BEGIN SOURCE TEXT

直前の報道通り、市場が懸念していた即時発動は回避したが、トランプ氏は「公平を期すために、相互関税を課す方針」と発言。貿易赤字の削減を狙い、貿易相手国の関税に加え、幅広い措置を対象とする方針を明確化した。ラトニック商務長官が「各国と個別に交渉していく」と説明したように、適用する関税率は対象国の調査結果次第となる。
チャート:相互関税に関する覚書、調査要件

このうち、②についてトランプ氏は「付加価値税(VAT)を関税と呼ぶ、本質的には同じだ」と位置づけた。欧州連合(EU)の加盟国が全ての輸入品に対するVATを導入しているだけに、同地域に照準を当てた要件ととらえられよう。③の補助金を含めた非関税障壁は、中国が意識されているかのようだ。④の為替レートの観点でいえば、中国だけでなく日本を念頭に入れていてもおかしくない。⑤の不公平な市場アクセス制限や構造障害でいえば、グーグルなど米企業の進出を阻止する中国のほか、ホワイトハウス高官が「日本の関税は比較的低いが、高い構造的障壁がある」とコメントしていたとされ、日本も対象となりそうだ。
なお、世界銀行が公表する単純関税率中央値の2022年ベースで、日本は2.0%と、米国の2.7%を下回る。
チャート:世銀ベースの単純関税率中央値、日本は米国より下だが他のベースでは小幅に上回る場合も

相互関税の覚書署名に合わせた記者団との会見で、トランプ氏は同日に自動車関税について「恐らく4月2日頃になるだろう」との方針に言及した。相互関税の調査期限が4月1日であるためだろう。 日本の対米輸出のうち、金額ベースで最大は自動車(トラック・バスを含む)で2023年度は6兆918億円、29.2%を占めた。日本は米国産の自動車に関税を課さないが、米国はピックアップトラックなどを除き2.5%を賦課する状況で、仮に関税率をマッチさせる上では相互関税の対象となるようには見えない。もっとも、日本の自動車については1期目から不公平性を主張しつつ、追加関税が見送られた。今回も日本が対象外となるかは、相互関税全体を含め4月1日の調査期限までに「ディール」にこぎつけられるかがカギとなりそうだ。

END SOURCE TEXT
BEGIN GIVEN MATERIAL

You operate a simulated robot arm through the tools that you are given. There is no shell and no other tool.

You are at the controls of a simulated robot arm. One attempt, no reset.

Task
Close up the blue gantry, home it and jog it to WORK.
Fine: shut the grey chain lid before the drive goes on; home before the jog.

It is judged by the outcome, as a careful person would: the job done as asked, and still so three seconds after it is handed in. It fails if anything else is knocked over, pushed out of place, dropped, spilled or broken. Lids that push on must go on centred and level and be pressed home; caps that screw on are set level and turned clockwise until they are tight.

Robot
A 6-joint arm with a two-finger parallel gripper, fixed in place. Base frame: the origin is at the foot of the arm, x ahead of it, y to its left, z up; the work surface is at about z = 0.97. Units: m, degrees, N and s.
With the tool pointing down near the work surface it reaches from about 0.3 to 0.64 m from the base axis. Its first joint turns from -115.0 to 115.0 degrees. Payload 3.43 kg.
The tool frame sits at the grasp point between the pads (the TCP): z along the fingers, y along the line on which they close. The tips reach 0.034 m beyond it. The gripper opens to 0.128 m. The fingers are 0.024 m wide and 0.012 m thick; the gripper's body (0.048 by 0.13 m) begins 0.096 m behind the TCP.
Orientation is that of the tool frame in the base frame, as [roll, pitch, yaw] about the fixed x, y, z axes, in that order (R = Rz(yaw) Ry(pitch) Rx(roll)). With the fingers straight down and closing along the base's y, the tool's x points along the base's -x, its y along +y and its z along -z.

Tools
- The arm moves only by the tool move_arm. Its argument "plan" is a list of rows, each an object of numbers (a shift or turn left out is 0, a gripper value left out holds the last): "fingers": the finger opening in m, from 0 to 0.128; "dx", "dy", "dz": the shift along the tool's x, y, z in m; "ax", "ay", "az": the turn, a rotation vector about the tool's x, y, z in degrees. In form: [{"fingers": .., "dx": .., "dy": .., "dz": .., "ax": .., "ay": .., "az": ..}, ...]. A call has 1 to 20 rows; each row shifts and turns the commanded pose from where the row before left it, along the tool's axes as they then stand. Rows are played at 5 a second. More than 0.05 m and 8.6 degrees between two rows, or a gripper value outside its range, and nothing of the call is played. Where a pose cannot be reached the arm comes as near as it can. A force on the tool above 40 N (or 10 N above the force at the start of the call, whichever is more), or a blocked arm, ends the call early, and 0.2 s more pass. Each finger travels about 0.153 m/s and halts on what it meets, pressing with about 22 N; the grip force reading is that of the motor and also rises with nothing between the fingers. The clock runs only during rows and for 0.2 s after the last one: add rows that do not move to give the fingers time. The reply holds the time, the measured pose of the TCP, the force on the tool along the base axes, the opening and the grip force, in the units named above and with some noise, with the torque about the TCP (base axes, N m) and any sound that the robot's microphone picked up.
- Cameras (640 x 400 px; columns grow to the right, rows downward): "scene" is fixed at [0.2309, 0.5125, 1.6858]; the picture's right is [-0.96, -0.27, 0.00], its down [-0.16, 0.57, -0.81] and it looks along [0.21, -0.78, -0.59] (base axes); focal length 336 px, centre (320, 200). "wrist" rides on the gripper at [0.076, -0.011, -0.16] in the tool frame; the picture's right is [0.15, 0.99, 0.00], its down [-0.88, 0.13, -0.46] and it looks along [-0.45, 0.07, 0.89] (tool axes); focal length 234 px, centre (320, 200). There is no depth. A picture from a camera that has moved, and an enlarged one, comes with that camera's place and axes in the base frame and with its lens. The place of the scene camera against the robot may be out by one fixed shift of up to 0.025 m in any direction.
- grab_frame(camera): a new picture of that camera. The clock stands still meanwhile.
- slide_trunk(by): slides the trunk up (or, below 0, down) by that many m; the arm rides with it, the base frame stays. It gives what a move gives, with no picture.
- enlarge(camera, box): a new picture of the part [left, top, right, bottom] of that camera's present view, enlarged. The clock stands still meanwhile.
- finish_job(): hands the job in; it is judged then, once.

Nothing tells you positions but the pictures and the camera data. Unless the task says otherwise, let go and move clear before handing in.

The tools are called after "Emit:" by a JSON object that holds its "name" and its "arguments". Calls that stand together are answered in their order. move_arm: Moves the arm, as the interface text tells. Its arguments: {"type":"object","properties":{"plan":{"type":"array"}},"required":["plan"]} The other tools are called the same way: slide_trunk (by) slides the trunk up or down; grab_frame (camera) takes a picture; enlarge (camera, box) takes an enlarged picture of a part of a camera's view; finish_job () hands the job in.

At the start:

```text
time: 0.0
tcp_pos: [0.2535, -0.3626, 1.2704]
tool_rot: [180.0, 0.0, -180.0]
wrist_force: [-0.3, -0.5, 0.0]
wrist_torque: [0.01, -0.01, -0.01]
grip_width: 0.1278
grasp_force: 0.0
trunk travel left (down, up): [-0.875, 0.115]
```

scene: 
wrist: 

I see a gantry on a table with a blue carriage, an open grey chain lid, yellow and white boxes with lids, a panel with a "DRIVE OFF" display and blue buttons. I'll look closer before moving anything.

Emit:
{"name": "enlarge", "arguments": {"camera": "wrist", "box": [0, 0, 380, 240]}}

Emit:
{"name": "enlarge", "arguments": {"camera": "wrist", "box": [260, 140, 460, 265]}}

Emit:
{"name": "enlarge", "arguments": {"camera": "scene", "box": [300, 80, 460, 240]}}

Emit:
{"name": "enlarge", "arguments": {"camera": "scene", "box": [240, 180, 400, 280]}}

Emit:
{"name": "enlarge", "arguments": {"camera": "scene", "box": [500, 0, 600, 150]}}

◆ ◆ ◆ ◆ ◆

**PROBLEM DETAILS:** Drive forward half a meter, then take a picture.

END GIVEN MATERIAL

Type the source text over again with no edits.

直前の報道通り、市場が懸念していた即時発動は回避したが、トランプ氏は「公平を期すために、相互関税を課す方針」と発言。貿易赤字の削減を狙い、貿易相手国の関税に加え、幅広い措置を対象とする方針を明確化した。ラトニック商務長官が「各国と個別に交渉していく」と説明したように、適用する関税率は対象国の調査結果次第となる。
チャート:相互関税に関する覚書、調査要件

このうち、②についてトランプ氏は「付加価値税(VAT)を関税と呼ぶ、本質的には同じだ」と位置づけた。欧州連合(EU)の加盟国が全ての輸入品に対するVATを導入しているだけに、同地域に照準を当てた要件ととらえられよう。③の補助金を含めた非関税障壁は、中国が意識されているかのようだ。④の為替レートの観点でいえば、中国だけでなく日本を念頭に入れていてもおかしくない。⑤の不公平な市場アクセス制限や構造障害でいえば、グーグルなど米企業の進出を阻止する中国のほか、ホワイトハウス高官が「日本の関税は比較的低いが、高い構造的障壁がある」とコメントしていたとされ、日本も対象となりそうだ。
なお、世界銀行が公表する単純関税率中央値の2022年ベースで、日本は2.0%と、米国の2.7%を下回る。
チャート:世銀ベースの単純関税率中央値、日本は米国より下だが他のベースでは小幅に上回る場合も

相互関税の覚書署名に合わせた記者団との会見で、トランプ氏は同日に自動車関税について「恐らく4月2日頃になるだろう」との方針に言及した。相互関税の調査期限が4月1日であるためだろう。 日本の対米輸出のうち、金額ベースで最大は自動車(トラック・バスを含む)で2023年度は6兆918億円、29.2%を占めた。日本は米国産の自動車に関税を課さないが、米国はピックアップトラックなどを除き2.5%を賦課する状況で、仮に関税率をマッチさせる上では相互関税の対象となるようには見えない。もっとも、日本の自動車については1期目から不公平性を主張しつつ、追加関税が見送られた。今回も日本が対象外となるかは、相互関税全体を含め4月1日の調査期限までに「ディール」にこぎつけられるかがカギとなりそうだ。